La amalgama de pobladores que vinieron a las
islas después de la conquista fue verdaderamente importante. Si es cierto que,
ante todo, se establecieron en ellas gentes de la zona occidental de Andalucía,
no menos cierto es que también llegaron, en menor proporción, pequeños
contingentes que procedían de muchas otras partes de la Península. El comercio
y la industria azucarera, además, estaban muy dominados por los mercaderes
portugueses, y como esclavos fueron traídos, especialmente a las islas más
orientales, gran número de berberiscos de la vecina costa africana y más
adelante hombres de color capturados en el África negra. Todos estos elementos
contribuirían a conformar un folklore musical característico a lo largo de los
siglos.
Como ejemplos concretos de lo que acabamos de
exponer cabe señalar que algunos documentos de la Inquisición en Canarias,
referentes al primer tercio del siglo XVI, nos describen con detalle las
exóticas danzas rituales practicadas ocultamente por pseudoconversos africanos
en el seno de las comunidades berberiscas de Lanzarote y Fuerteventura. Estos
moriscos criptoislámicos realizaban reuniones y ritos en lugares apartados. En
los procesos inquisitoriales seguidos entre 1532 y 1534 contra Luis Bucar y
Pedro Berrugro por tomar parte activa en actos de esta índole se describen
curiosas danzas; en ellas intervenía una mujer adivinadora que entraba en
trance, era azotada y caía al suelo, mientras un hombre la hostigaba dando
saltos a su alrededor e invocaba a los demonios en lengua arábiga, retemblando
una lanza con la mano y dando alaridos «a fuer de moro». El hecho, acaecido en
Lanzarote, no era raro; lo que sí es raro es encontrar una descripción tan
puntual de la danza. También existe otra excepcional descripción de parecida
danza adivinatorio practicada en Pozo Negro (Fuerteventura), donde tras la
escena de la mujer adivinadora se completaba el rito con el trance del hombre
después de actuar sobre llamas de fuego desparramando con las manos las brasas
de la hoguera nocturna.
Al margen de todo esto, y sólo para dar una idea
de lo que pudo ser el arranque de las danzas colectivas entre nuestras primeras
comunidades de colonos, podemos señalar que los bailes populares ciudadanos que
describen algunos historiadores de los siglos XVI, XVII y XVIII, tomados de
relaciones sobre fiestas muy significadas, solían ser gremiales: danzas de labradores,
de pastores, de marineros, etc., y no faltan tampoco, a veces, como
consecuencia de una situación geográfica «puente» entre dos continentes
exóticos, las danzas de indios hispanoamericanos o de negritos. De todo esto
sólo queda la constancia histórica que nos dejaron muy viejas plumas.
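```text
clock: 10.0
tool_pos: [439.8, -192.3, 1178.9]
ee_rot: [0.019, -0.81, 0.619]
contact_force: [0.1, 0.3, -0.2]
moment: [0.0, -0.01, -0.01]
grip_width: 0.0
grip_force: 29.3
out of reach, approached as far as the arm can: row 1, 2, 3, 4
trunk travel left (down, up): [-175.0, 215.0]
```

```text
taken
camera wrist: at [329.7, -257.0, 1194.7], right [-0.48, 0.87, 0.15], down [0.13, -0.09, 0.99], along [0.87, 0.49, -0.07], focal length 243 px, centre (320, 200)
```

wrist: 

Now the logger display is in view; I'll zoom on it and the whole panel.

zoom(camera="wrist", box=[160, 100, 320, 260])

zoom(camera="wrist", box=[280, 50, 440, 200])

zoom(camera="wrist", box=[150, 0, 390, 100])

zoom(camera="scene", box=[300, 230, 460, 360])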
Hay otras antiguas danzas de tipo rural que sí
han persistido hasta nuestros días en apartados rincones del Archipiélago. Tal,
por ejemplo, el llamado tango de la isla de El Hierro, acaso identificable
con el baile de tres observado allí como cosa pujante todavía a
finales del siglo XVIII.
Consiste el tango herreño en una danza
amorosa entre tres parejas de hombres y mujeres, ataviados con una indumentaria
que bien recuerda a la del Ribatejo portugués y a la de nuestra Extremadura, en
la que el vigoroso repique de las castañuelas de lo tres danzantes masculinos y
sus enérgicas vueltas, saltos y mudanzas contrastan con las finas y delicadas
contorsiones y vaivenes de las bailarinas que se les enfrentan. Esta bellísima
danza va acompañada por el ritmo simple de un tambor grande, la voz de un
campesino que interpreta una curiosa canción «de aliento entrecortado» y la
incidencia, en contrapunto «ostinato», de una popular flauta travesera a la que
el cantante alude continuamente en el estribillo llamándola «nai». Se trata
esto, sin duda, de una reminiscencia morisca, pues ése es el nombre que reciben
diversos tipos de flautas a lo largo y ancho de la cultura islámica y sus zonas
limítrofes.
Más curioso todavía es el llamado baile del
vivo, también propio de la isla de El Hierro. Se trata de la única danza
pantomímica que se conoce en el Archipiélago y consiste en un baile de pareja
sola, en el que el papel preponderante lo lleva la mujer. Esta simula
arreglarse la cara, peinarse, mirarse en un espejo de mano, ajustarse el talle,
componerse las faldas y amarrarse los zapatos, mientras que el hombre, frente a
ella, tiene que imitar burlescamente todos sus movimientos. Mientras ella se
desplaza y lo cerca, trata de distraerle con sus gesticulaciones para tirarle
al suelo de un repentino manotazo el sombrero con que él está tocado,
culminación que marca el fin de la danza. Un baile de parecidas gesticulaciones
se conserva entre los judíos sefarditas de Tetuán, y el baile-juego del
sombrero ha llegado hasta ciertos pueblecitos de los Andes, lo que demuestra la
larga andadura de esta remota danza hispana, que ha pasado al corazón de
América a través de Canarias.
Ya desde el siglo XVII abundan los procesos inquisitoriales
contra brujas acusadas de practicar bailes rituales. Según los testigos y las
confesiones de las ensartadas, estos bailes eran practicados por tres mujeres
desnudas, acompañándose de castañetas y panderos; sobre este tema hemos dejado
puntual constancia en un dilatado trabajo.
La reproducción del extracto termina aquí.